Sorry, Sam, a kiss is more than just lip syncing.
When two people are attracted to each other, there’s no mistaking the intention of a kiss. Yet how confounding the experience when lips finally touch.
Oh that first kiss, not the one you give your first crush, but the one that feels like a down payment on the rest of your life. That first kiss.
The lead-up, the lean-in, the prayer they’ll kiss you back, and that intoxication your brain cannot name, but the heart readily approves of, once your lips press together, and perhaps lock for a while.

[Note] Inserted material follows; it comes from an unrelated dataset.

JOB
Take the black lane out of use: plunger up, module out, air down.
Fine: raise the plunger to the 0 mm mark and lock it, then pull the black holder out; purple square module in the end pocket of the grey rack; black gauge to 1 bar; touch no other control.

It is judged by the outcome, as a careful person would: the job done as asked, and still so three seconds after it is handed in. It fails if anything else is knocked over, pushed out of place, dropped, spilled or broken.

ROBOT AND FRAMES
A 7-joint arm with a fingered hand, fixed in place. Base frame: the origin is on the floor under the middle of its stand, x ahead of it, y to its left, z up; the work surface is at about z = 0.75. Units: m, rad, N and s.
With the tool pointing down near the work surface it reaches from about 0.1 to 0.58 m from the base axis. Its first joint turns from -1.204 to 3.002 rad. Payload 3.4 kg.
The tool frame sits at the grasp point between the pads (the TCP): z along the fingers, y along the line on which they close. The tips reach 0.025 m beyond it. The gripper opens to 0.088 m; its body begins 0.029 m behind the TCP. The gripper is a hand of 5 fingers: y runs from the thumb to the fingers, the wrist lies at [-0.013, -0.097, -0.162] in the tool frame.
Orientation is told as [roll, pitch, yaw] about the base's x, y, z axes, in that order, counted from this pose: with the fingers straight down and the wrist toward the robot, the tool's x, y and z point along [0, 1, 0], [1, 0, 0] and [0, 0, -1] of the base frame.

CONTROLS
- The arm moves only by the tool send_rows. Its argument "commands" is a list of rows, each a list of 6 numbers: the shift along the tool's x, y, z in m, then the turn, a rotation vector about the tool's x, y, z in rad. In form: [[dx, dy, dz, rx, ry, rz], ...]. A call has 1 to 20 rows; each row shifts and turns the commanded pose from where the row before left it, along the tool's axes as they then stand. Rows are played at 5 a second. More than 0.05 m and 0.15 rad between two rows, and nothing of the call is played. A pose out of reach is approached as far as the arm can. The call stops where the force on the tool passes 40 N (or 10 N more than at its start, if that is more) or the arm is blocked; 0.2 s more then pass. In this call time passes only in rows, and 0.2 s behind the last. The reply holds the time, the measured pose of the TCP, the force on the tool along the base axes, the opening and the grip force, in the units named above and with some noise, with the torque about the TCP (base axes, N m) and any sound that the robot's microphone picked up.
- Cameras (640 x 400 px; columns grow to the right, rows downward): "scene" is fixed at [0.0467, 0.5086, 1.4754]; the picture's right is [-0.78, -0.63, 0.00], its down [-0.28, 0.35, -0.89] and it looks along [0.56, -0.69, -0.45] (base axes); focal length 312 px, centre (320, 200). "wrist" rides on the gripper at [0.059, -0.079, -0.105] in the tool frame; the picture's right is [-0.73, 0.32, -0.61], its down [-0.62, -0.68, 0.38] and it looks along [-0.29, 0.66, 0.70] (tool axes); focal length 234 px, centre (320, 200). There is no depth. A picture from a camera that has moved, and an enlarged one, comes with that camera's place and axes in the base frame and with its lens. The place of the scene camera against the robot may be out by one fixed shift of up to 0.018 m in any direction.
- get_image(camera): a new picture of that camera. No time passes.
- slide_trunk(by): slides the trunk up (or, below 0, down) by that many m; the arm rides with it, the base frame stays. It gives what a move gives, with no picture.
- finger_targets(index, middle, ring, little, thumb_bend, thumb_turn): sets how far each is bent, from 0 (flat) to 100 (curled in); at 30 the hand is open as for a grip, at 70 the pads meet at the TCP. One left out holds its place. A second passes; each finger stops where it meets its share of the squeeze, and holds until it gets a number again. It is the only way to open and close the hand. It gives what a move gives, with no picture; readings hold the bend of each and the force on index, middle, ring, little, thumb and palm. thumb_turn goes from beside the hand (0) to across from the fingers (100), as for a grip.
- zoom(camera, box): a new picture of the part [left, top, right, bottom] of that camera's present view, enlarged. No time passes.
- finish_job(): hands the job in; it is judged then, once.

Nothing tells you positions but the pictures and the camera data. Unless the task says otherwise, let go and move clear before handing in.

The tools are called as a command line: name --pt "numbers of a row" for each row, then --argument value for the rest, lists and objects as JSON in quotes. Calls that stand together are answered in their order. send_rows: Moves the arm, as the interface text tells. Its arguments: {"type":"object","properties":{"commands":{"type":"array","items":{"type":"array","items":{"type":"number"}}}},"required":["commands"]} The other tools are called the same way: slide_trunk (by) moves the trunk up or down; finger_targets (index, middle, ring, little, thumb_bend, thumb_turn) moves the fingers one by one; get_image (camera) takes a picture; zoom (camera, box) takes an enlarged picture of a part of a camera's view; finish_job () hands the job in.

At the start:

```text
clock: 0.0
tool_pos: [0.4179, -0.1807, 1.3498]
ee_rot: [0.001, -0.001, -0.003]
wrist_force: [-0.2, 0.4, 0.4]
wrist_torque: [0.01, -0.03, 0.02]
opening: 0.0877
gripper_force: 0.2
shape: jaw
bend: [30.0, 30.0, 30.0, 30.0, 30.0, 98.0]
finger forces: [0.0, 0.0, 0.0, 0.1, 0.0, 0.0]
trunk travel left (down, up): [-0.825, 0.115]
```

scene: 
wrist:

Science says a kiss is a messenger. Less Cupid, more Mercury in a lab coat neurotransmitting a cocktail of feel-good and love-inducing chemicals. If you’re lucky, it’s the rush of kissing’s trifecta of “happy” hormones: the dopamine triggering feelings of pleasure and reward so you want more, the serotonin signalling evidence of romance and cueing the anxiety to chill, and the oxytocin injecting the fidelity that fosters monogamy.
Kissing my wife for the first time was an ineluctable collision of magic and relief. While I teetered between being gentlemanly and not being man enough to seize the overture, Maria made the first move. She leaned in, I reciprocated, and while my brain reached for the wordfinder, my heart unconditionally endorsed the moment.
And once you find love, a kiss just gets better as time goes by.